SOURCE MATERIAL ->
--- begin ---
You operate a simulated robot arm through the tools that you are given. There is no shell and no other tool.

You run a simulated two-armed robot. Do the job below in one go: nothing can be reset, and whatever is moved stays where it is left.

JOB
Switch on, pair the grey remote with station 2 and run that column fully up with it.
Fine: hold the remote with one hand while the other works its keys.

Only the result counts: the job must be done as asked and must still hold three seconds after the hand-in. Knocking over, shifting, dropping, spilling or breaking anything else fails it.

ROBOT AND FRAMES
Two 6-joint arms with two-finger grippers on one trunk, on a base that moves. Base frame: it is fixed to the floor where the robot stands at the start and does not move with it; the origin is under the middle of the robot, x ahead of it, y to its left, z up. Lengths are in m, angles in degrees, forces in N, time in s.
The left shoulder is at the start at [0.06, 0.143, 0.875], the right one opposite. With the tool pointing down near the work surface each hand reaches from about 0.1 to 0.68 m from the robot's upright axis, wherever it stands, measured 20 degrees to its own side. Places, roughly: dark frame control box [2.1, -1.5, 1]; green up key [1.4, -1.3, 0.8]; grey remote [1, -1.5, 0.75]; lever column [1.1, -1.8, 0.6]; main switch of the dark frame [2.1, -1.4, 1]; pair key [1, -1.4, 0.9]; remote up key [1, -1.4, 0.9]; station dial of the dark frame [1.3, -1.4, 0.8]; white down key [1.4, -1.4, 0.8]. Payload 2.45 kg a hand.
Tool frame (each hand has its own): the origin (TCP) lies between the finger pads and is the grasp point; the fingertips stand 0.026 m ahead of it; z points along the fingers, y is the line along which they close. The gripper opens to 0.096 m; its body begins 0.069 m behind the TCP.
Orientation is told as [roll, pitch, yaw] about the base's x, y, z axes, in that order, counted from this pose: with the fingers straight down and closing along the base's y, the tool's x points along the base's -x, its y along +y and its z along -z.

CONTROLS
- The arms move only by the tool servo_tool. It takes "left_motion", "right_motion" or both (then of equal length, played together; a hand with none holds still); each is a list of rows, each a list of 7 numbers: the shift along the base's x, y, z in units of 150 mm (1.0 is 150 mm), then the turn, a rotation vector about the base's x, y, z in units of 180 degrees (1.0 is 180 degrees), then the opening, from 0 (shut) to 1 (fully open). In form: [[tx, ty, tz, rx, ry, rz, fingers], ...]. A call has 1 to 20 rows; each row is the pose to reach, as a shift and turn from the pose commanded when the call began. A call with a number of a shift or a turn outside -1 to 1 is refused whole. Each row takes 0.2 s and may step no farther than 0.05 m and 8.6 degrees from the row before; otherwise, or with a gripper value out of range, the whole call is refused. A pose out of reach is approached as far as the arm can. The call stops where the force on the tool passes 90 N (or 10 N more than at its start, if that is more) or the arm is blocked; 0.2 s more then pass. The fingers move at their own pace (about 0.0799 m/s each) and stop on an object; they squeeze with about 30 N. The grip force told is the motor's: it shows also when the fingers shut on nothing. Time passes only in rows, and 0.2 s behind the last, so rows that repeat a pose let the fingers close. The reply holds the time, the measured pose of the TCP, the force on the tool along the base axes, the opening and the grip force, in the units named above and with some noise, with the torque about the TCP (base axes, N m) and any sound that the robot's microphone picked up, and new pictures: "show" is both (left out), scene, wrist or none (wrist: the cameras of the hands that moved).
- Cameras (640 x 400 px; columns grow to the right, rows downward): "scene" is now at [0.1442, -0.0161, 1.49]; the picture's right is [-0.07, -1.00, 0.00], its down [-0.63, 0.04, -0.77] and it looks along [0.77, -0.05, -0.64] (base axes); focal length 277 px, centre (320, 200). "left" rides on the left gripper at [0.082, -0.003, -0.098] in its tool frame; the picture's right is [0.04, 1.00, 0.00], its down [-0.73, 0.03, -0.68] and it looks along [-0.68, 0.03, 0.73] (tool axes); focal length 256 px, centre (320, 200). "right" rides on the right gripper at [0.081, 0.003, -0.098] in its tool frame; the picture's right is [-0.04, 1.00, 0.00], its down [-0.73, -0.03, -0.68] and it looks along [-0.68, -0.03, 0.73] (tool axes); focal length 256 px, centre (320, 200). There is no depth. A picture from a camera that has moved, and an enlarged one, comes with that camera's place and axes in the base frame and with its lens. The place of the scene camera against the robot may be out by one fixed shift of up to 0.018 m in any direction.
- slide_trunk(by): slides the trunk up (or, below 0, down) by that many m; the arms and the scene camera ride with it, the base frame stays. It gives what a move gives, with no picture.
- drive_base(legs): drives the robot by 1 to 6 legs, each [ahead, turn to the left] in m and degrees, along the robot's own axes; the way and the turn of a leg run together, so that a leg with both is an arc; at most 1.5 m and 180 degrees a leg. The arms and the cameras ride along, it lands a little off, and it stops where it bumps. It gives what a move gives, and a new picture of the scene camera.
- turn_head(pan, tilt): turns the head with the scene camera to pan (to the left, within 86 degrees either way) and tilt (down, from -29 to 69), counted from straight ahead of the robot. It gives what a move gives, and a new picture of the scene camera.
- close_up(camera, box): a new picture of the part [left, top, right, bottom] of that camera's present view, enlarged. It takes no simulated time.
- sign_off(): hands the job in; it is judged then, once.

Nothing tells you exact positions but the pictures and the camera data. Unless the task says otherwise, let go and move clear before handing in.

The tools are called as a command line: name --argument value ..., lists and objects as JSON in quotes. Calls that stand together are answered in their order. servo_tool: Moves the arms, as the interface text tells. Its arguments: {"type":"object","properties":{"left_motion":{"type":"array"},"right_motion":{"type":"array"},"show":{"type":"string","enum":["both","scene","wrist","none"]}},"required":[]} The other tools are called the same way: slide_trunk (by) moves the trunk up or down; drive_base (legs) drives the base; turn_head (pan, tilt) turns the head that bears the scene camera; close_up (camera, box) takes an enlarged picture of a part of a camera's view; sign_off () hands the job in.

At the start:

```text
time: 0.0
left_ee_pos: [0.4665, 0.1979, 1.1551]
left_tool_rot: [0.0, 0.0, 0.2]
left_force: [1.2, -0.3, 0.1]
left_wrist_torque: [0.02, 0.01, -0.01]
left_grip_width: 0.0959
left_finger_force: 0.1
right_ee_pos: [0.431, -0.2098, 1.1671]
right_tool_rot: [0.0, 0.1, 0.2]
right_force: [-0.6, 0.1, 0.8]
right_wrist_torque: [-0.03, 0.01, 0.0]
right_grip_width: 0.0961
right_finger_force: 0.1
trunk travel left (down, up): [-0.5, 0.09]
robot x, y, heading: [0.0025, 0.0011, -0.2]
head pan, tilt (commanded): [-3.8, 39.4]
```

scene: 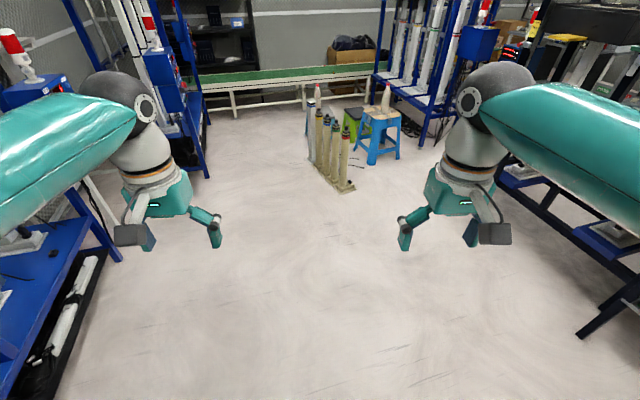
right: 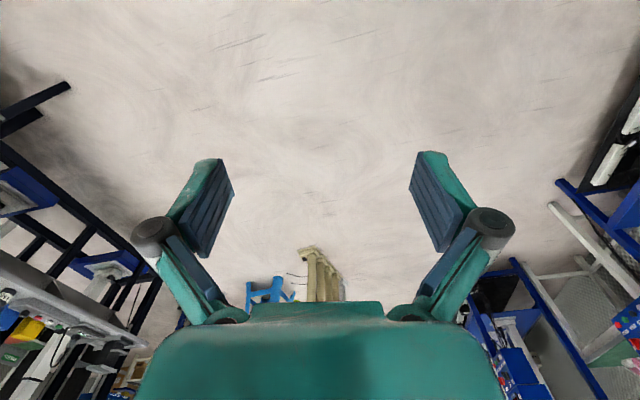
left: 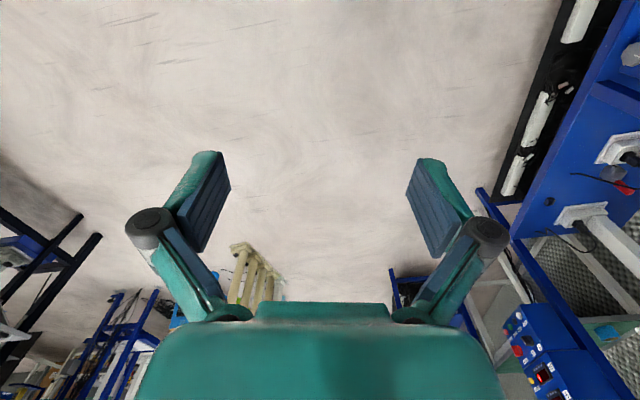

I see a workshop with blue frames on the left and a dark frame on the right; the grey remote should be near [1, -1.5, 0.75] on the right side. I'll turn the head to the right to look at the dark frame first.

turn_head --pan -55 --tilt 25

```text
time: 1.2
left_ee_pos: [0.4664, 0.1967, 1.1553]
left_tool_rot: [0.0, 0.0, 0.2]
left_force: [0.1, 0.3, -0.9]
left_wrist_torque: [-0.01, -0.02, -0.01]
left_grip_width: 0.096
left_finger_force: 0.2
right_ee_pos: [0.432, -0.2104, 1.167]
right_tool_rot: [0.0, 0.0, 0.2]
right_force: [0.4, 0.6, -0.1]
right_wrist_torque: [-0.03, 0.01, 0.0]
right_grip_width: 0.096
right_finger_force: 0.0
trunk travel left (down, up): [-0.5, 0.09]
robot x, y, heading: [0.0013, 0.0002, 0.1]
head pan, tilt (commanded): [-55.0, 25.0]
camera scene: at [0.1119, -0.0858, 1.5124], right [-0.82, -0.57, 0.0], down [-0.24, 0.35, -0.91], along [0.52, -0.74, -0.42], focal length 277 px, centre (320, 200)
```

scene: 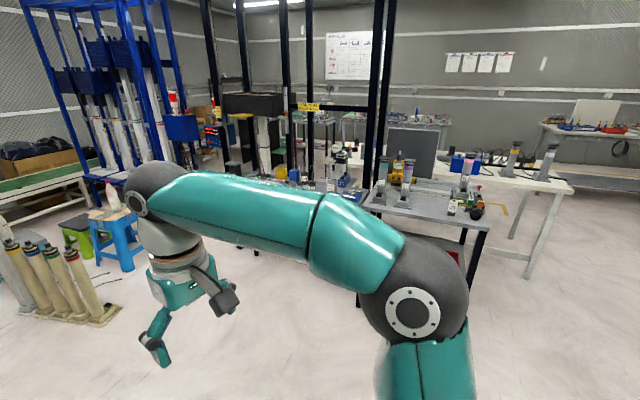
--- end ---
TEXT SECTION ->
--- begin ---
たまたまなのか意図的なのか、最近の池松はエネルギーを解放する方向のキャラクターが増えている。もちろん抑制的な人物にも、ところどころに破れ目があって、エネルギーのほとばしりが垣間見える。前年の「斬、」も、抑制から解放へと向かう映画だった。
本年前半、「町田くんの世界」という映画があった。ここでの池松は、世の中を斜に
観ているゴシップ誌記者として登場するが、真っ直ぐで善良すぎる主人公の町田くんに出会ったことで、自らを恥じて町田くんを応援するようになる。その応援のテンションが異常なほど激しい。池松がエネルギーを自在に抑制・解放出来る俳優であることが、この映画を見ればよく分かる。
そして本年後半に現れた「宮本から君へ」で、エネルギーの抑制から解放へ至る振り幅の大きさは極限にまで達する。池松演じる宮本浩はある時、泥酔してしまい、愛する中野靖子(蒼井優)がすぐ横で強姦されたのにもかかわらず、熟睡していて気づかなかった。翌朝、明るい公園のベンチで、靖子地震から昨夜の出来事を聞かされるわけだが、ことの重大さを理解していくにつれて、池松の表情が変化していく。この変化は正視出来ないくらい凄絶だった。蒼井のアシストもあって、観客の心に深い刻印を残した。
そしてもちろん、マンションの非常階段で強姦犯と対決するクライマックスの生身のアクションに関しては、もはや言を弄する必要もないだろう。これで片がついたと何度も思わせながら、そこからさらに延々とエスカレートしていく暴力の応酬には、もう脱帽するばかりである。正しいとか、正しくないとかではない。ただただ剥き出しの暴力がそこにはあるのみだった。
--- end ---
WORK TO DO ->
1. Repeat the span of the text section whose first words are "本年前半、「町田くんの世界」という映画があった。ここでの池松は、世の中を斜に" and whose last words are "観客の心に深い刻印を残した。".
2. Pick up the text section at the point where it stops and go on.

EXPECTED RESPONSES ->
1.
本年前半、「町田くんの世界」という映画があった。ここでの池松は、世の中を斜に
観ているゴシップ誌記者として登場するが、真っ直ぐで善良すぎる主人公の町田くんに出会ったことで、自らを恥じて町田くんを応援するようになる。その応援のテンションが異常なほど激しい。池松がエネルギーを自在に抑制・解放出来る俳優であることが、この映画を見ればよく分かる。
そして本年後半に現れた「宮本から君へ」で、エネルギーの抑制から解放へ至る振り幅の大きさは極限にまで達する。池松演じる宮本浩はある時、泥酔してしまい、愛する中野靖子(蒼井優)がすぐ横で強姦されたのにもかかわらず、熟睡していて気づかなかった。翌朝、明るい公園のベンチで、靖子地震から昨夜の出来事を聞かされるわけだが、ことの重大さを理解していくにつれて、池松の表情が変化していく。この変化は正視出来ないくらい凄絶だった。蒼井のアシストもあって、観客の心に深い刻印を残した。

2.
ここまで強烈なキャラクターを演じてしまった後、俳優・池松壮亮は一体どこに向かうのだろうか。そろそろ監督への道にも目を向けてもらえないか。そんなことを思わせた。(石飛徳樹さん/ヨコハマ映画祭選評)
ひとり飛び抜けて素晴らしいのが、柏木次郎役で程久保高校の捕手を務める池松壮亮だ。池松は小学生時代に野球の上手い子が九州中から集まってくる強豪チームでセンターを守るバリバリの野球少年だったという(ほぼ日刊イトイ新聞「俳優の言葉。」より)。
とにかく投げる、捕る、美しいバットスイングからユニフォームの着こなしまで、ひとりだけ別次元のポテンシャルを発揮している。ぜひ傑作と噂の野球小説『ボス、俺を使ってくれないか?』(白泉社)の映像化の際には、主役の石原昌利役を演じてほしいものである。(
ソロシネマ宅配便「もしドラ」)
でも、本当に好きだなという映画、強烈な叱咤激励を感じたのは『宮本から君へ』(2019年)です。池松壮亮くんと蒼井優さん。ちょっと背筋が伸びますね。7年かかってるんです。池松ははっきり言うんですよ。90年代に浅野(忠信)くんとかオダギリ(ジョー)くんとか僕とかがミニシアターに遺してきたようなものを、自分がいまやりたいと。反骨というか。『宮本から君へ』を観たとき、映画人とか芸能人とかを越えて、一人の人間として負けるわけにいかないなと思いました。(
村上淳さん)
ちょうど一年前。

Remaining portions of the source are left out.